[Logs of tool calls and replies]
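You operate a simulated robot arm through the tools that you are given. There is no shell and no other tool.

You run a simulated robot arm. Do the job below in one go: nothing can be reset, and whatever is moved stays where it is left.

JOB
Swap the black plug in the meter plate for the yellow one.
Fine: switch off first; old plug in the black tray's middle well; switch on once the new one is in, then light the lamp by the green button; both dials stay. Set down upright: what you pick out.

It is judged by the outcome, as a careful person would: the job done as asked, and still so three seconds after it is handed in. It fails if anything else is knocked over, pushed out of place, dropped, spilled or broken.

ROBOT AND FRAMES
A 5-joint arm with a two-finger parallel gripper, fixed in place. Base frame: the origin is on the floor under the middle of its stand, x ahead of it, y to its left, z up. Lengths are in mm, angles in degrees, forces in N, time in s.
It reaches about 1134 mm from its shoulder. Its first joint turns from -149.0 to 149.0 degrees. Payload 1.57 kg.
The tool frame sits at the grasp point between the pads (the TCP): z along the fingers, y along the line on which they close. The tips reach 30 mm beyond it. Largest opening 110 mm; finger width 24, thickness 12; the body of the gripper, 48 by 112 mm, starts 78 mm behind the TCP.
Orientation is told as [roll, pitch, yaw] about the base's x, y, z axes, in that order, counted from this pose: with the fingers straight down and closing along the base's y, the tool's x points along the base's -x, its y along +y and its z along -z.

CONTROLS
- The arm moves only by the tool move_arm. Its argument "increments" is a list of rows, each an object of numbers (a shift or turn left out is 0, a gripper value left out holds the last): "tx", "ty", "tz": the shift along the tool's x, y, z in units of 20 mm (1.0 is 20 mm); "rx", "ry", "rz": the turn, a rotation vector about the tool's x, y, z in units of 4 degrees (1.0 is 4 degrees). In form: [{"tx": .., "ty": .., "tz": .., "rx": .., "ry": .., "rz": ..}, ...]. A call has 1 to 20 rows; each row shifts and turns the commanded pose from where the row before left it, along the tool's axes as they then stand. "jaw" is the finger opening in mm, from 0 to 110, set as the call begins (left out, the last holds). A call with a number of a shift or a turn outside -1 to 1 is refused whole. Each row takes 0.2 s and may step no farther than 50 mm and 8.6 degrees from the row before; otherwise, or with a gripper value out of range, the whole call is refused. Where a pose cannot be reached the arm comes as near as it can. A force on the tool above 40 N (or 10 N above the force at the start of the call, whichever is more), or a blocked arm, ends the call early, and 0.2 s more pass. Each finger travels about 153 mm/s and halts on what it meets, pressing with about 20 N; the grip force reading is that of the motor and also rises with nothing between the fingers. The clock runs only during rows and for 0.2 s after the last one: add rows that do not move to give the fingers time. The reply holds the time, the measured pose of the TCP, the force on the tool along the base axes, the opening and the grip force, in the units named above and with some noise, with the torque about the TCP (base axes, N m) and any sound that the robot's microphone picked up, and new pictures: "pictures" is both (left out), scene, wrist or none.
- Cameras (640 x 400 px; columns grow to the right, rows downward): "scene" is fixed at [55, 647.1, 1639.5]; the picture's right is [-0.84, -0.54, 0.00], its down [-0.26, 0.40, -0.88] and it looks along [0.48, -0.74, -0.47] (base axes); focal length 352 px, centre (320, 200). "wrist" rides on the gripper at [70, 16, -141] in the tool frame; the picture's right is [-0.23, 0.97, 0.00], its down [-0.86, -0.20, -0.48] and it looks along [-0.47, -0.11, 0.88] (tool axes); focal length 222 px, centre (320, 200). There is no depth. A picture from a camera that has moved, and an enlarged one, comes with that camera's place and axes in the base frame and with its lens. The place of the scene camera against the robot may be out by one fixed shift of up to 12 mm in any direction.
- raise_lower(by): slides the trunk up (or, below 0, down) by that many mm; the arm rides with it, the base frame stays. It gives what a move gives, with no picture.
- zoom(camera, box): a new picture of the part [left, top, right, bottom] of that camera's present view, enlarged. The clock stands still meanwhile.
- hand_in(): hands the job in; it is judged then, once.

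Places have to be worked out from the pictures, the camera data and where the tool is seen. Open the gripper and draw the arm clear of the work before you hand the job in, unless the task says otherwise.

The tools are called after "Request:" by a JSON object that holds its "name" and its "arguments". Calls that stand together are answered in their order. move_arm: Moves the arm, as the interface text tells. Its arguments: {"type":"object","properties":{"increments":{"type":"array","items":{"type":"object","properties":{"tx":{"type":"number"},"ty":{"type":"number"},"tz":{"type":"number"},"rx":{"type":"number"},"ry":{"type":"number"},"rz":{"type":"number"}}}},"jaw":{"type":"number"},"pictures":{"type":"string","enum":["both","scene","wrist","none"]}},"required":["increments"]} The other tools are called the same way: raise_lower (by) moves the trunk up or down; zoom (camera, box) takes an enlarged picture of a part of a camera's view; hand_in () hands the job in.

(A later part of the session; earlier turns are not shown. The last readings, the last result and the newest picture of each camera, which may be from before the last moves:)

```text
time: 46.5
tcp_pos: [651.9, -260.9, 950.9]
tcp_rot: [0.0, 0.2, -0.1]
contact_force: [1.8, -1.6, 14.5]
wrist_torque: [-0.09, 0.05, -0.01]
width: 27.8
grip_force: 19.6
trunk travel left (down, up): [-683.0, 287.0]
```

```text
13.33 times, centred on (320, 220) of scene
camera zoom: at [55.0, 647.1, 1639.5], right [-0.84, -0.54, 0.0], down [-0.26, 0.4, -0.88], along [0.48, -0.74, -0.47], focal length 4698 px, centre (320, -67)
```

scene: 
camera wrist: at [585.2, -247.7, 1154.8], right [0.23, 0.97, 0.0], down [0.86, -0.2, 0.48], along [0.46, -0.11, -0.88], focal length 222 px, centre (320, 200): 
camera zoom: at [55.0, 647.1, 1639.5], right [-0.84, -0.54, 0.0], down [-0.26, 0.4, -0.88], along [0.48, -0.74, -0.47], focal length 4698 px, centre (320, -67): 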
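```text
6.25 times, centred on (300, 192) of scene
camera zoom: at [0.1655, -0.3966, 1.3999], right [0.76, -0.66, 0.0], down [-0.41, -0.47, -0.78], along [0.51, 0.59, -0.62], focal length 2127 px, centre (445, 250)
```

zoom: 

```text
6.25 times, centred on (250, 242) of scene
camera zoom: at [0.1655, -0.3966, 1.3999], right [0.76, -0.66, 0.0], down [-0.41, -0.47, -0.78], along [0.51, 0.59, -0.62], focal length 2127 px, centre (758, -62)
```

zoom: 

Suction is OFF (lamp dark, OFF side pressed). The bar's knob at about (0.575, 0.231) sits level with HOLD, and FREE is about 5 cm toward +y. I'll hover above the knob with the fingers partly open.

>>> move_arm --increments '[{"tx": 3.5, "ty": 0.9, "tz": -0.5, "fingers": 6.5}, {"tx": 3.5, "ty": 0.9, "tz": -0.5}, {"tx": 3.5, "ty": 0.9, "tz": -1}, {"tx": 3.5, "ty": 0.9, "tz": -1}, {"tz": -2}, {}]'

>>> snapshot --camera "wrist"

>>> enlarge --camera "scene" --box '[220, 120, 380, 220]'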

> _Brief_
Repeat the records above in full, character for character. Write them as strings in a JSON array, leaving out blank lines.

> _The output_
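[
  "You operate a simulated robot arm through the tools that you are given. There is no shell and no other tool.",
  "You run a simulated robot arm. Do the job below in one go: nothing can be reset, and whatever is moved stays where it is left.",
  "JOB",
  "Swap the black plug in the meter plate for the yellow one.",
  "Fine: switch off first; old plug in the black tray's middle well; switch on once the new one is in, then light the lamp by the green button; both dials stay. Set down upright: what you pick out.",
  "It is judged by the outcome, as a careful person would: the job done as asked, and still so three seconds after it is handed in. It fails if anything else is knocked over, pushed out of place, dropped, spilled or broken.",
  "ROBOT AND FRAMES",
  "A 5-joint arm with a two-finger parallel gripper, fixed in place. Base frame: the origin is on the floor under the middle of its stand, x ahead of it, y to its left, z up. Lengths are in mm, angles in degrees, forces in N, time in s.",
  "It reaches about 1134 mm from its shoulder. Its first joint turns from -149.0 to 149.0 degrees. Payload 1.57 kg.",
  "The tool frame sits at the grasp point between the pads (the TCP): z along the fingers, y along the line on which they close. The tips reach 30 mm beyond it. Largest opening 110 mm; finger width 24, thickness 12; the body of the gripper, 48 by 112 mm, starts 78 mm behind the TCP.",
  "Orientation is told as [roll, pitch, yaw] about the base's x, y, z axes, in that order, counted from this pose: with the fingers straight down and closing along the base's y, the tool's x points along the base's -x, its y along +y and its z along -z.",
  "CONTROLS",
  "- The arm moves only by the tool move_arm. Its argument \"increments\" is a list of rows, each an object of numbers (a shift or turn left out is 0, a gripper value left out holds the last): \"tx\", \"ty\", \"tz\": the shift along the tool's x, y, z in units of 20 mm (1.0 is 20 mm); \"rx\", \"ry\", \"rz\": the turn, a rotation vector about the tool's x, y, z in units of 4 degrees (1.0 is 4 degrees). In form: [{\"tx\": .., \"ty\": .., \"tz\": .., \"rx\": .., \"ry\": .., \"rz\": ..}, ...]. A call has 1 to 20 rows; each row shifts and turns the commanded pose from where the row before left it, along the tool's axes as they then stand. \"jaw\" is the finger opening in mm, from 0 to 110, set as the call begins (left out, the last holds). A call with a number of a shift or a turn outside -1 to 1 is refused whole. Each row takes 0.2 s and may step no farther than 50 mm and 8.6 degrees from the row before; otherwise, or with a gripper value out of range, the whole call is refused. Where a pose cannot be reached the arm comes as near as it can. A force on the tool above 40 N (or 10 N above the force at the start of the call, whichever is more), or a blocked arm, ends the call early, and 0.2 s more pass. Each finger travels about 153 mm/s and halts on what it meets, pressing with about 20 N; the grip force reading is that of the motor and also rises with nothing between the fingers. The clock runs only during rows and for 0.2 s after the last one: add rows that do not move to give the fingers time. The reply holds the time, the measured pose of the TCP, the force on the tool along the base axes, the opening and the grip force, in the units named above and with some noise, with the torque about the TCP (base axes, N m) and any sound that the robot's microphone picked up, and new pictures: \"pictures\" is both (left out), scene, wrist or none.",
  "- Cameras (640 x 400 px; columns grow to the right, rows downward): \"scene\" is fixed at [55, 647.1, 1639.5]; the picture's right is [-0.84, -0.54, 0.00], its down [-0.26, 0.40, -0.88] and it looks along [0.48, -0.74, -0.47] (base axes); focal length 352 px, centre (320, 200). \"wrist\" rides on the gripper at [70, 16, -141] in the tool frame; the picture's right is [-0.23, 0.97, 0.00], its down [-0.86, -0.20, -0.48] and it looks along [-0.47, -0.11, 0.88] (tool axes); focal length 222 px, centre (320, 200). There is no depth. A picture from a camera that has moved, and an enlarged one, comes with that camera's place and axes in the base frame and with its lens. The place of the scene camera against the robot may be out by one fixed shift of up to 12 mm in any direction.",
  "- raise_lower(by): slides the trunk up (or, below 0, down) by that many mm; the arm rides with it, the base frame stays. It gives what a move gives, with no picture.",
  "- zoom(camera, box): a new picture of the part [left, top, right, bottom] of that camera's present view, enlarged. The clock stands still meanwhile.",
  "- hand_in(): hands the job in; it is judged then, once.",
  "Places have to be worked out from the pictures, the camera data and where the tool is seen. Open the gripper and draw the arm clear of the work before you hand the job in, unless the task says otherwise.",
  "The tools are called after \"Request:\" by a JSON object that holds its \"name\" and its \"arguments\". Calls that stand together are answered in their order. move_arm: Moves the arm, as the interface text tells. Its arguments: {\"type\":\"object\",\"properties\":{\"increments\":{\"type\":\"array\",\"items\":{\"type\":\"object\",\"properties\":{\"tx\":{\"type\":\"number\"},\"ty\":{\"type\":\"number\"},\"tz\":{\"type\":\"number\"},\"rx\":{\"type\":\"number\"},\"ry\":{\"type\":\"number\"},\"rz\":{\"type\":\"number\"}}}},\"jaw\":{\"type\":\"number\"},\"pictures\":{\"type\":\"string\",\"enum\":[\"both\",\"scene\",\"wrist\",\"none\"]}},\"required\":[\"increments\"]} The other tools are called the same way: raise_lower (by) moves the trunk up or down; zoom (camera, box) takes an enlarged picture of a part of a camera's view; hand_in () hands the job in.",
  "(A later part of the session; earlier turns are not shown. The last readings, the last result and the newest picture of each camera, which may be from before the last moves:)",
  "```text",
  "time: 46.5",
  "tcp_pos: [651.9, -260.9, 950.9]",
  "tcp_rot: [0.0, 0.2, -0.1]",
  "contact_force: [1.8, -1.6, 14.5]",
  "wrist_torque: [-0.09, 0.05, -0.01]",
  "width: 27.8",
  "grip_force: 19.6",
  "trunk travel left (down, up): [-683.0, 287.0]",
  "```",
  "```text",
  "13.33 times, centred on (320, 220) of scene",
  "camera zoom: at [55.0, 647.1, 1639.5], right [-0.84, -0.54, 0.0], down [-0.26, 0.4, -0.88], along [0.48, -0.74, -0.47], focal length 4698 px, centre (320, -67)",
  "```",
  "scene: ",
  "camera wrist: at [585.2, -247.7, 1154.8], right [0.23, 0.97, 0.0], down [0.86, -0.2, 0.48], along [0.46, -0.11, -0.88], focal length 222 px, centre (320, 200): ",
  "camera zoom: at [55.0, 647.1, 1639.5], right [-0.84, -0.54, 0.0], down [-0.26, 0.4, -0.88], along [0.48, -0.74, -0.47], focal length 4698 px, centre (320, -67): ",
  "```text",
  "6.25 times, centred on (300, 192) of scene",
  "camera zoom: at [0.1655, -0.3966, 1.3999], right [0.76, -0.66, 0.0], down [-0.41, -0.47, -0.78], along [0.51, 0.59, -0.62], focal length 2127 px, centre (445, 250)",
  "```",
  "zoom: ",
  "```text",
  "6.25 times, centred on (250, 242) of scene",
  "camera zoom: at [0.1655, -0.3966, 1.3999], right [0.76, -0.66, 0.0], down [-0.41, -0.47, -0.78], along [0.51, 0.59, -0.62], focal length 2127 px, centre (758, -62)",
  "```",
  "zoom: ",
  "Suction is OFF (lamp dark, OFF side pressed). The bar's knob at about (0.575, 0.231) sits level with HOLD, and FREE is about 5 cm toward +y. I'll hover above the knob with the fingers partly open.",
  ">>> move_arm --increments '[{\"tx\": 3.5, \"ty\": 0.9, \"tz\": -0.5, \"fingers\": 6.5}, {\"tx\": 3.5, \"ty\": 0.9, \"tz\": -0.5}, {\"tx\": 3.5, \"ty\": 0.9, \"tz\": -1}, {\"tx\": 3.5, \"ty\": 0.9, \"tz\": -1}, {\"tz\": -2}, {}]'",
  ">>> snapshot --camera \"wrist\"",
  ">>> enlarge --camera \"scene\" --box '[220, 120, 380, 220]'"
]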